According to Axios, Oracle has started to audit TikTok’s algorithms and content moderation models. This comes after the Chinese video-sharing app agreed to store the US users’ data within the United States.
TikTok came under fire after it acknowledged that some of its China-based employees had access to US users’ data. On the heels of this, TikTok’s CEO wrote a letter to US lawmakers to explain the company’s plans to address the security concerns. One of the measures that TikTok agreed to take was to store the US user’s data in an Oracle data center.
Oracle is now auditing the algorithms and content moderation models of TikTok to “ensure they aren’t manipulated by Chinese authorities”.

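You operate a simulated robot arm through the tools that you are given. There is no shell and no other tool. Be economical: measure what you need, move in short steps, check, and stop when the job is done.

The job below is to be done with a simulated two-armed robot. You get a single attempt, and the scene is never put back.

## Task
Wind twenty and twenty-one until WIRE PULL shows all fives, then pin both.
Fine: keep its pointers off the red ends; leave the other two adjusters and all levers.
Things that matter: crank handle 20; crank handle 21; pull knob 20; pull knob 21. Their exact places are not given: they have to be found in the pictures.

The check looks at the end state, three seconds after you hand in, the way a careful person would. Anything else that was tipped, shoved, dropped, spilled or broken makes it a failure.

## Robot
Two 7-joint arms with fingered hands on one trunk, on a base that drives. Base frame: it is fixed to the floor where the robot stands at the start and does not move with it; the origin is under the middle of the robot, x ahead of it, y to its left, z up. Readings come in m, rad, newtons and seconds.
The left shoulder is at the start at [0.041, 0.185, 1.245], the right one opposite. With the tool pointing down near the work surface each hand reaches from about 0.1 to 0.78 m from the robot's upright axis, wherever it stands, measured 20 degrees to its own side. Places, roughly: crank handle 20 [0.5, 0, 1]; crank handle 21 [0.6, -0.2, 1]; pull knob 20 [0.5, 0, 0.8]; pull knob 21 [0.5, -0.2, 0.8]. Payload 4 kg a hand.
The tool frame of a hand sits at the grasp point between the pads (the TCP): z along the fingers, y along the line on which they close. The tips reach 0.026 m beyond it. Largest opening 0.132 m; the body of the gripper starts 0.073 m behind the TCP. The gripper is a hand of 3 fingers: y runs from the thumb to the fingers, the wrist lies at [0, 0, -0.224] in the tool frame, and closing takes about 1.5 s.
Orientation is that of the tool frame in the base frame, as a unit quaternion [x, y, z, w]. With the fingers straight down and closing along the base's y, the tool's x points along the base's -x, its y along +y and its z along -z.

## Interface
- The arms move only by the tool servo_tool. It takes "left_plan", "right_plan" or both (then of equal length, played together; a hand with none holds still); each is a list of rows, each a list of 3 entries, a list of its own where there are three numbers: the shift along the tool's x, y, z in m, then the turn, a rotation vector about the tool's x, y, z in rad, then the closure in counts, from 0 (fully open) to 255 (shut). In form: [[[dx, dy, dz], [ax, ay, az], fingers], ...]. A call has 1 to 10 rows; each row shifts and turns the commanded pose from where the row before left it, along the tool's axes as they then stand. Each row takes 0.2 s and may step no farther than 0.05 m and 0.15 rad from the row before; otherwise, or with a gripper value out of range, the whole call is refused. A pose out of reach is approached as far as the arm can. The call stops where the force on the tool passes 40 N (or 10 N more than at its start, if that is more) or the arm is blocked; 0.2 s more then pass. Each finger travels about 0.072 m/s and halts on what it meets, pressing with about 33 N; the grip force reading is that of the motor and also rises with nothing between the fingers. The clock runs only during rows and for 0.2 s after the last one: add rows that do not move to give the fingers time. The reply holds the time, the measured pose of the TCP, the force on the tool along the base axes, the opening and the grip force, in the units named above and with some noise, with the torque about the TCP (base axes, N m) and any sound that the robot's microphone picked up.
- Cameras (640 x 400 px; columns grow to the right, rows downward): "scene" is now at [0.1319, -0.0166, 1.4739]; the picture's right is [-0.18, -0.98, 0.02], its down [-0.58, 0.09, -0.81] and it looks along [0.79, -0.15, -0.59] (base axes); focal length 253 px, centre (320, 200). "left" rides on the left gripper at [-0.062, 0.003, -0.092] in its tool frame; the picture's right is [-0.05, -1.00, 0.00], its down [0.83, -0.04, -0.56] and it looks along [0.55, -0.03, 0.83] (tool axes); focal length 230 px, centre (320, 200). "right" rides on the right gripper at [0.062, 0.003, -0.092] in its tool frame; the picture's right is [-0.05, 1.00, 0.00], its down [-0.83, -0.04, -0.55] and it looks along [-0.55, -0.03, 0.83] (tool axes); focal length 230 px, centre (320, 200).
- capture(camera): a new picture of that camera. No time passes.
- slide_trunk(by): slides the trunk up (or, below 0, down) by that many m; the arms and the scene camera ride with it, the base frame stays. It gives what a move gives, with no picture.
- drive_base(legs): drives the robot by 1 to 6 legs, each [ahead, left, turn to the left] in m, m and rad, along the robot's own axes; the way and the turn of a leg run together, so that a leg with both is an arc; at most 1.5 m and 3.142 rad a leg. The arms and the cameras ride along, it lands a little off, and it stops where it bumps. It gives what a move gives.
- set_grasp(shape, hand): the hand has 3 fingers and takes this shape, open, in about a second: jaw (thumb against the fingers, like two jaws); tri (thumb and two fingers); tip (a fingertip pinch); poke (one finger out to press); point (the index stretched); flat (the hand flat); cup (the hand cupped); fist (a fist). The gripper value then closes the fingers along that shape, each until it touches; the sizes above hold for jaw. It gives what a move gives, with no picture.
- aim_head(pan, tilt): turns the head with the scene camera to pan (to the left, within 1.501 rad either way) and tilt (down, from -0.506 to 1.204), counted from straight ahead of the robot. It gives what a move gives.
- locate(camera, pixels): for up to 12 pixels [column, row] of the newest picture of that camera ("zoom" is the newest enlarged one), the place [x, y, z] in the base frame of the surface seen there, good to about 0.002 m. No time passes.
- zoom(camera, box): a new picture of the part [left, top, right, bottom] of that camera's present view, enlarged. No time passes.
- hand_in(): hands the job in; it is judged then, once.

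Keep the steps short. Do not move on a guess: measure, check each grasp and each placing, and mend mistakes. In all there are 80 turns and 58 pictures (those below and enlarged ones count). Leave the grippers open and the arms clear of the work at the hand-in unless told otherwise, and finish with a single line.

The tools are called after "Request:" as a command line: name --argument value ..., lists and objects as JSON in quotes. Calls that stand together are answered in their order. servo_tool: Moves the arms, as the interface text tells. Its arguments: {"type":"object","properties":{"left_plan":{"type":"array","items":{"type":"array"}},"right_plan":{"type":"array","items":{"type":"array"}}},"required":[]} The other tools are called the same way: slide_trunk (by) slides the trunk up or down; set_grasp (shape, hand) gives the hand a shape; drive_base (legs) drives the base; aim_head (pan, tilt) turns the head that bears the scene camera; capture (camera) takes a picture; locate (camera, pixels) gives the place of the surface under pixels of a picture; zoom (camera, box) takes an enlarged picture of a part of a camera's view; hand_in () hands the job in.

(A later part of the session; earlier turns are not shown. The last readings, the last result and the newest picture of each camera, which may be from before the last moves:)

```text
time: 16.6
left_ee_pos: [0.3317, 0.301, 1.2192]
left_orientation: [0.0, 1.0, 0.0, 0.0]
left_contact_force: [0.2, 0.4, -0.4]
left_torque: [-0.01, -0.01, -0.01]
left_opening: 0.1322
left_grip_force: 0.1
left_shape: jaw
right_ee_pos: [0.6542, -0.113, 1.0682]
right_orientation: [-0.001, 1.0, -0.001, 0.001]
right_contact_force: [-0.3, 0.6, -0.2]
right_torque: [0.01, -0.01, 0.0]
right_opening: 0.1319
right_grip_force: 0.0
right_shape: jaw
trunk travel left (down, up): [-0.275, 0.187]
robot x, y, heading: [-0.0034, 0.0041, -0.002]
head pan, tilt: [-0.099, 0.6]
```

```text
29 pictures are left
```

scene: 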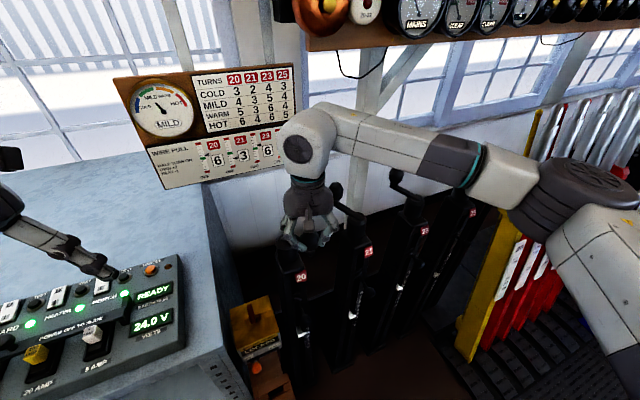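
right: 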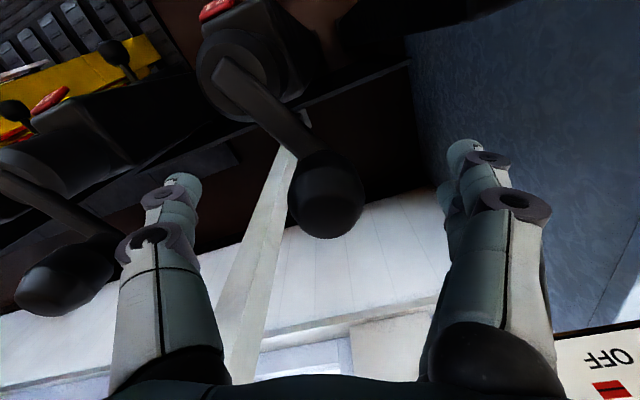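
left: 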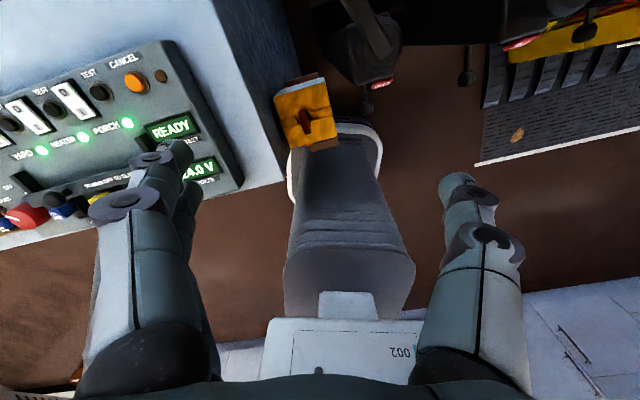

A spokesperson told Axios that the recent moves give Oracle “regular vetting and validation” of TikTok’s content recommendation and moderation models. It also helps Oracle “to ensure that outcomes are in line with expectations and that the models have not been manipulated in any way”.
Oracle keeps a close eye on TikTok’s algorithms and content moderation models
TikTok’s conflict with the US administration started during Trump’s presidency, and Trump even imposed bans on the app. However, the Chinese app could find a way out through a court ruling.
To curb further conflicts, TikToK started a new project called Project Texas. Project Texas aims to reassure US lawmakers that the US user’s data is safe. Also, content moderation models aren’t manipulated by the Chinese government. Collaboration with Oracle is a part of Project Texas. TikTok also separated US operations’ backend functions and code.
The spokesperson also said the company “will ensure that content continues to be flagged and actioned appropriately based on our Community Guidelines and no other factors”.
TikTok parent company ByteDance is already accused of collaborating with the Chinese Communist Party. The company always denied the allegation. However, a 2019 report by Guardian shed light on TikTok’s content moderation police. The report claimed the app has followed Beijing’s guidelines to censor content.